## DOCUMENT
— start —

December 16, 2005 Article Start Previous Page 4 of 4
 
Alternatives to Java 3D

There are a large number of ways of programming in 3D with Java without employing Java 3D. I've divided them into three categories: Java bindings to OpenGL, scene graph APIs, and game engine bindings.

Java Bindings to OpenGL

Several Java OpenGL bindings have been released over the years, but they tend to be incomplete, contain bugs, lack support and documentation, and often disappear suddenly. A (slightly out of date) list of Java bindings is maintained at the OpenGL site, http://www.opengl.org/resources/java/. It includes links to JOGL, LWJGL, Java 3D, GL4Java, and a few older projects. I'll describe only the active ones here.

GL4Java

GL4Java (http://gl4java.sourceforge.net/), known as "OpenGL for Java Technology," was one of the most popular OpenGL bindings until the arrival of JOGL. It can be used with AWT and Swing and has links to OpenGL 1.3 and vendor extensions.

Lightweight Java Game Library (LWJGL)

LWJGL (http://www.lwjgl.org/) utilizes OpenGL 1.5 with vendor extensions. It works with the latest versions of Java, so it can use the NIO and full-screen capabilities of J2SE 1.4. However, it doesn't support AWT or Swing. LWJGL is quite small, as the name suggests, so it is suitable for devices with limited resources.

The documentation for LWJGL is a little scanty though ports of the Nehe OpenGL tutorials have started to appear; they're at the end of the original Nehe tutorials (http://nehe.gamedev.net).

— end —

## COLLECTED MATERIAL

— start —

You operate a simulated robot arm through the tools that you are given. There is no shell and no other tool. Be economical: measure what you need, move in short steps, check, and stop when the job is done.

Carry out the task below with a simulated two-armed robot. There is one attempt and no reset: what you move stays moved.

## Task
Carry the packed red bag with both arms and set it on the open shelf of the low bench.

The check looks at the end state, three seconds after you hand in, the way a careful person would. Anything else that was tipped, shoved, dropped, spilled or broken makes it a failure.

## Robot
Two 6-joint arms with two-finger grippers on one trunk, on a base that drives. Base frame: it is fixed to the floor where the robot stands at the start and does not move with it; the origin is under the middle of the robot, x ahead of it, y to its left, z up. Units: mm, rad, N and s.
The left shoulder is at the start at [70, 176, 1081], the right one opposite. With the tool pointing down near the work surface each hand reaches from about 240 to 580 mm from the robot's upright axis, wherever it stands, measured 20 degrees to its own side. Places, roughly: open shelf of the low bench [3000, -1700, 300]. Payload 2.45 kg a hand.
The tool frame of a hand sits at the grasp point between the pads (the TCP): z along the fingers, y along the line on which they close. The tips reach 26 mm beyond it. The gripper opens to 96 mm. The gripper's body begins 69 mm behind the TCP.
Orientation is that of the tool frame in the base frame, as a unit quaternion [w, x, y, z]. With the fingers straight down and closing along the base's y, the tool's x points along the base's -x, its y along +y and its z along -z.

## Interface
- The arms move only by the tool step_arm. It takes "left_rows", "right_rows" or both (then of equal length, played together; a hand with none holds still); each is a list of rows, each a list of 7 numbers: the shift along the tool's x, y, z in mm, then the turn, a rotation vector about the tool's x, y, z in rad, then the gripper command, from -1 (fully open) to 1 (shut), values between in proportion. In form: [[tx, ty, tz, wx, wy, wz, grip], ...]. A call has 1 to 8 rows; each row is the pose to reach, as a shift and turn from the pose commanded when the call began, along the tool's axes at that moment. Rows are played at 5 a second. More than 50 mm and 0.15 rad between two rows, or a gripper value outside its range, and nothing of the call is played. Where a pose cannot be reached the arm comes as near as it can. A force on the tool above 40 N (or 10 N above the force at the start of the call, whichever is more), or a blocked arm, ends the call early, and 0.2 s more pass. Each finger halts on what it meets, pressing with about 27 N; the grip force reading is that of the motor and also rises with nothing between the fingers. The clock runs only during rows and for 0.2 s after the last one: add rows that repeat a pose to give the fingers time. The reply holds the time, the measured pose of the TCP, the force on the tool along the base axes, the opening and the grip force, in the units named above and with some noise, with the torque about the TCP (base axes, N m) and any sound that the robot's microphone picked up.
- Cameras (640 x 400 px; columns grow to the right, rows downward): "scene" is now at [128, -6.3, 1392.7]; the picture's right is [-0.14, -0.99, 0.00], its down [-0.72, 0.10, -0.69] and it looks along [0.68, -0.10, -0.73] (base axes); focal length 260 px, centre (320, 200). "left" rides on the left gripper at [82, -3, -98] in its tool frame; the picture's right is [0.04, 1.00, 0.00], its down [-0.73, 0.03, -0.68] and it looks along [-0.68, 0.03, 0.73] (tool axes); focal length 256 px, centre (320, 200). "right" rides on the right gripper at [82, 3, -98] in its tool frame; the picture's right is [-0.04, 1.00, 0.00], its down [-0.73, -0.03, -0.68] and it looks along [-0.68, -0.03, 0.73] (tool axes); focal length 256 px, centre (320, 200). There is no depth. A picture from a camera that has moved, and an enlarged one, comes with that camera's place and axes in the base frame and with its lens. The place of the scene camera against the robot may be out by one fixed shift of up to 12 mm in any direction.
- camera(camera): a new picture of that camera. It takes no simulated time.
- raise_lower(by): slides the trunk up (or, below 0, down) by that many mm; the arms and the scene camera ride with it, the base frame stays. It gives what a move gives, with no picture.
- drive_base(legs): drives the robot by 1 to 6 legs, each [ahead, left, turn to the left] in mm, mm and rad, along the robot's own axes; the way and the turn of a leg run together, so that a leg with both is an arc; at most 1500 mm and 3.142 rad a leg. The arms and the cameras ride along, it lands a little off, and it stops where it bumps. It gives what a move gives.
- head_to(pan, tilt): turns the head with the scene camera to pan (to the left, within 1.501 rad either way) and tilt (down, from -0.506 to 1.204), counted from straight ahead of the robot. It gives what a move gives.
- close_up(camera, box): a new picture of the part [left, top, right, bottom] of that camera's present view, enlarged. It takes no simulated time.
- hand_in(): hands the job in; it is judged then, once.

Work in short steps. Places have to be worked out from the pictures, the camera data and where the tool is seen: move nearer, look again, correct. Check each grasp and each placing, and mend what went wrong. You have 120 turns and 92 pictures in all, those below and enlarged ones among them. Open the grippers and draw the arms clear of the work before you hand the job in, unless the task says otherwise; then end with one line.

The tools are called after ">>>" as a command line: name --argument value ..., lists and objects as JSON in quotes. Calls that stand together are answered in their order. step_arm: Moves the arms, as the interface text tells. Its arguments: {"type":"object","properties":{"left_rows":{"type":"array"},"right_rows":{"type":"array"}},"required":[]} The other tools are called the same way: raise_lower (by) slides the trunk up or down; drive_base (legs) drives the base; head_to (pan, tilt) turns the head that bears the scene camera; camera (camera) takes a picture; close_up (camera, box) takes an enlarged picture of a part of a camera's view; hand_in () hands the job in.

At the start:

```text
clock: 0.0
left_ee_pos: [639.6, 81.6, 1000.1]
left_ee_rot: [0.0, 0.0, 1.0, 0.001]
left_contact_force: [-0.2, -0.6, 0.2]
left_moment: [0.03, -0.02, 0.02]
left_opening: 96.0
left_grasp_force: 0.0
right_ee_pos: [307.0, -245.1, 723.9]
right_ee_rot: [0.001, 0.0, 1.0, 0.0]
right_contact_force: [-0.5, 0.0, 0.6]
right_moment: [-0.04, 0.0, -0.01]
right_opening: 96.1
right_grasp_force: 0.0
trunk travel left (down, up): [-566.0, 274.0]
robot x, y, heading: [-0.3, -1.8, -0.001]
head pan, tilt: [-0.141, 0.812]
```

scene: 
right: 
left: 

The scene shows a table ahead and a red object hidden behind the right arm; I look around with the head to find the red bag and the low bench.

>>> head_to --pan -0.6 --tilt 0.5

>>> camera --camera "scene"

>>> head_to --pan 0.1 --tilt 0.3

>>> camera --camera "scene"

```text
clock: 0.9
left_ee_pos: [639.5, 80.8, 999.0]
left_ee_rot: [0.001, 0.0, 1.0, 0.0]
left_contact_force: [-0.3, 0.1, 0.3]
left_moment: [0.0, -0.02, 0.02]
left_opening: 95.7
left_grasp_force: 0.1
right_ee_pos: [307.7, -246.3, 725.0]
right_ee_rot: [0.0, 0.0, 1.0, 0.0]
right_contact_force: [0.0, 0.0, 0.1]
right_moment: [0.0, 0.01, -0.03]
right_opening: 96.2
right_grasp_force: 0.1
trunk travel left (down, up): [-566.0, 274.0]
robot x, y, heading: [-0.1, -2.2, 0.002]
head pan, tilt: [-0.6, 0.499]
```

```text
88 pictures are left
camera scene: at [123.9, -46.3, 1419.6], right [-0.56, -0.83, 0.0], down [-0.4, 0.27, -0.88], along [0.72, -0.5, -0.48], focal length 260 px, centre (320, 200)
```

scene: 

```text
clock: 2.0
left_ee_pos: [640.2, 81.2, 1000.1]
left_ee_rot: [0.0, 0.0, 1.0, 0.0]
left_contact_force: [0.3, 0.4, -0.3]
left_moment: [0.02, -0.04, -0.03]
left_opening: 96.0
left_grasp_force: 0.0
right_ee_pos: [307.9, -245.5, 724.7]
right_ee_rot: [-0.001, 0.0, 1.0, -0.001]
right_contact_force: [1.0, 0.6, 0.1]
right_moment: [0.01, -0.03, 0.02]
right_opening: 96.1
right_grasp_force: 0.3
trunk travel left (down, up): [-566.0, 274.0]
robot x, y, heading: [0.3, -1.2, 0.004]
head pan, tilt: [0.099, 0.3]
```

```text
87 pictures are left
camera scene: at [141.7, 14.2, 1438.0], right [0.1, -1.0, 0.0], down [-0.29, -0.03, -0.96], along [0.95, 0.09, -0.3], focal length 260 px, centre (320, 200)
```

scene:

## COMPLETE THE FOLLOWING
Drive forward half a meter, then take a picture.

— end —

## COMPLETE THE FOLLOWING
1: Set down the document as it stands from "Alternatives to Java" to "active ones here.", and nothing more.
2: Please continue the document.

## OUTPUTS IN ORDER
1:
Alternatives to Java 3D

There are a large number of ways of programming in 3D with Java without employing Java 3D. I've divided them into three categories: Java bindings to OpenGL, scene graph APIs, and game engine bindings.

Java Bindings to OpenGL

Several Java OpenGL bindings have been released over the years, but they tend to be incomplete, contain bugs, lack support and documentation, and often disappear suddenly. A (slightly out of date) list of Java bindings is maintained at the OpenGL site, http://www.opengl.org/resources/java/. It includes links to JOGL, LWJGL, Java 3D, GL4Java, and a few older projects. I'll describe only the active ones here.

2:
JOGL

JOGL (https://jogl.dev.java.net/) is the most recent of the Java bindings for OpenGL, and promoted by the Game Technologies Group at Sun. Like LWJGL, it supports the latest versions of Java, OpenGL, and extensions. It differs in being integrated with AWT and Swing, and it is considerably larger.

JOGL will be the starting point for the Java OpenGL reference binding being developed as part of Sun's JSR 231 specification process (http://www.jcp.org/en/jsr/detail?id=231). JSR 231 will become the official Java binding for OpenGL. A few details about its status as of December 2004 is at http://www.javagaming.org/cgi-bin/JGNetForums/YaBB.cgi?board=jogl;action=display;num=1102990415.

The amount of tutorial material on JOGL is growing. The JOGL Forum at java-gaming.org is a rich information source ( http://www.javagaming.org/cgi-bin/JGNetForums/YaBB.cgi?board=jogl). One good JOGL introduction, by Gregory Pierce, can be found at http://www.javagaming.org/cgi-bin/JGNetForums/YaBB.cgi?board=jogl;action=display;num=1058027992. Another introductory article, "Jumping into JOGL," by Chris Adamson is at http://today.java.net/pub/a/today/2003/09/11/jogl2d.html.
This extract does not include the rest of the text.